**Stated exercise 1:**
I need one stretch of the reading passage verbatim, from "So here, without" to "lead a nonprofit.".
**Stated exercise 2:**
Resume the reading passage where it left off.

**Reading passage:**
In short, your intent in the game is to connect train routes between different cities, collecting cards of varying colors and playing them in a strategic way before your opponents take the connections you need. Longer routes are worth more than shorter routes. You can add routes during the middle of the game, not just the beginning. For the most part, two players can’t use the same connection.
In order to “justify” my time spent, I started thinking recently about the lessons Ticket to Ride offers to nonprofit leaders.
So here, without further delay, are my top 5 lessons for nonprofit organizations. Of course, I’m pretty sure these lessons are worth reading even if you have never and will play the game . . . .
Lesson 1 – In Ticket to Ride, there is a tension between waiting to have all your cards collected to complete a whole series of connections versus seizing some early connections that are good enough to get you started. If you wait too long, though, you can miss your moment — in particular, somebody else may claim the same connection.
I’ve seen some nonprofit leaders fail because they were so focused on getting everything right, making sure all the plans and resources were perfectly aligned, that they took action too late. A certain degree of boldness is essential to lead a nonprofit.
Lesson 2 – In Ticket to Ride, there are eight different colored cards and one wild color (e.g. yellow, green, black, etc., plus wild.) and you have to be mindful of what colors you need now, what colors you need in the future, and what colors are available right now (you get to see 5 options or pick a mystery card). If you focus too much on your short-term needs only collecting colors you need for a few early connections you want to make, you’ll find yourself short of what you need for subsequent connections. Of course, sometimes that first connection is critical and it’s worth the short-term focus. But, over time, I’ve found that I tend to score highest when I focus on a diversity of objectives, looking beyond the initial few steps and towards the next set.
So too in nonprofits I’ve seen nonprofit leaders become so short-term focused that they find themselves emerging from a successful early activity completely ill-prepared for what comes next. In contrast, nonprofit leaders who amass a variety of resources with the aim of pursuing a series of objectives over time tend to achieve greater success.
Of course, astute readers may ask: “doesn’t this contradict Lesson 1?” In part, yes. But not completely. You must be bold (as described in Lesson 1), but not so bold that you fail to build up the resources (money, people, other assets) that you need to be successful in future endeavors.
Lesson 3 – in Ticket to Ride, there is a benefit in collecting a series of routes that piggyback on each other, so that you can advance towards multiple objectives (e.g. routes) with a single connection. For example, connecting Denver to Kansas City could help you connect Salt Lake City to Chicago as well as San Francisco to Washington DC. You can use that connection on both routes.

**Source data:**

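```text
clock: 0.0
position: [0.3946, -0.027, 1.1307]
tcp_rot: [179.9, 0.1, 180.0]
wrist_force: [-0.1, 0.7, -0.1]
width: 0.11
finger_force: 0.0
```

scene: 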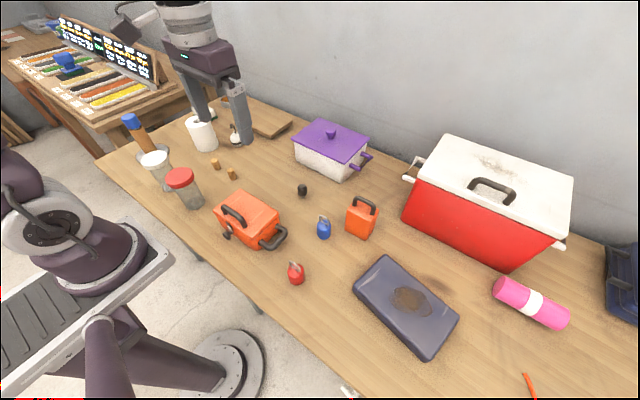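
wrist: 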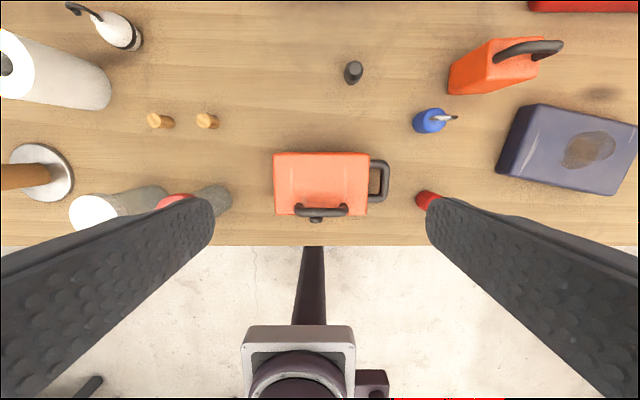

**Task result 1:**
So here, without further delay, are my top 5 lessons for nonprofit organizations. Of course, I’m pretty sure these lessons are worth reading even if you have never and will play the game . . . .
Lesson 1 – In Ticket to Ride, there is a tension between waiting to have all your cards collected to complete a whole series of connections versus seizing some early connections that are good enough to get you started. If you wait too long, though, you can miss your moment — in particular, somebody else may claim the same connection.
I’ve seen some nonprofit leaders fail because they were so focused on getting everything right, making sure all the plans and resources were perfectly aligned, that they took action too late. A certain degree of boldness is essential to lead a nonprofit.

**Task result 2:**
So too for nonprofits, it’s important to look for synergies and other ways in which the same activity can serve multiple purposes. To take just one obvious example I’ve experienced recently, if you write an article for your email newsletter, are you also posting the same content (with either no or minor edits) on a blog? Posting it on social media?
Similarly, if you build relationships with constituents as part of your volunteer program or advocacy, are you taking advantage of those same relationships when fundraising rather than treat your fundraising as unrelated? While this may seem obvious, I’ve watched more than one organization fail to take advantage of the volunteer-fundraising synergy.
Lesson 4– in Ticket to Ride, you can play cutthroat, where instead of building your own connections/routes, you anticipate the routes others appear to be building, and you block them on your turn. This is perfectly legal within the rules of the game.
But within my own social circle and with those I’ve been randomly playing online, it’s considered a social faux pas, and people (including yours truly) will often refuse to play in the future with those who compete in this “blocking” manner.
A similar dynamic is true for nonprofits. There can sometimes be short-term advantages you can seize away from an organization with which you are sometimes allied and sometimes in competition. An example I’ve observed: raising money from a set of overlapping donors with a fundraising message that’s explicitly anti the other allied organization. This may yield some short-term donations. However, if you get a reputation of being not a good collaborator, future opportunities to collaborate/partner will disappear, to your detriment.
I can attest first-hand that as an environmental group Executive Director there were some environmental organizations who I cut out of opportunities because I’d seen them repeatedly use messages that undercut other allies. If you develop a reputation for not being a “fair” player, your nonprofit will be weaker in the end.
Lesson 5 – In Ticket to Ride, most players exclusively focus on building connections that complete their routes, and nothing but their routes. However, I have noticed that really stellar players are aware of the overall board and sometimes build beyond their routes, to the next major city. Perhaps they have to go from Boston to Phoenix and they go ahead and build as well to Los Angeles. This is because late in the game you can score extra points by drawing new routes and some cities in particular (Los Angeles being an example) come up a lot. This is an “if you build it they will come” approach, to quote the movie Field of Dreams.
So too in nonprofits, sometimes when launching a new program, you just have to go the extra mile and do it, even if there’s not yet funding attached. Build the program and then go out and seek funding for it, rather than the other way around. I’m not saying always do that; you have to evaluate the level of potential benefit and financial risk. But on several occasions, I’ve seen organizations grow dramatically in their impact by taking leaps of faith like this at key junctures.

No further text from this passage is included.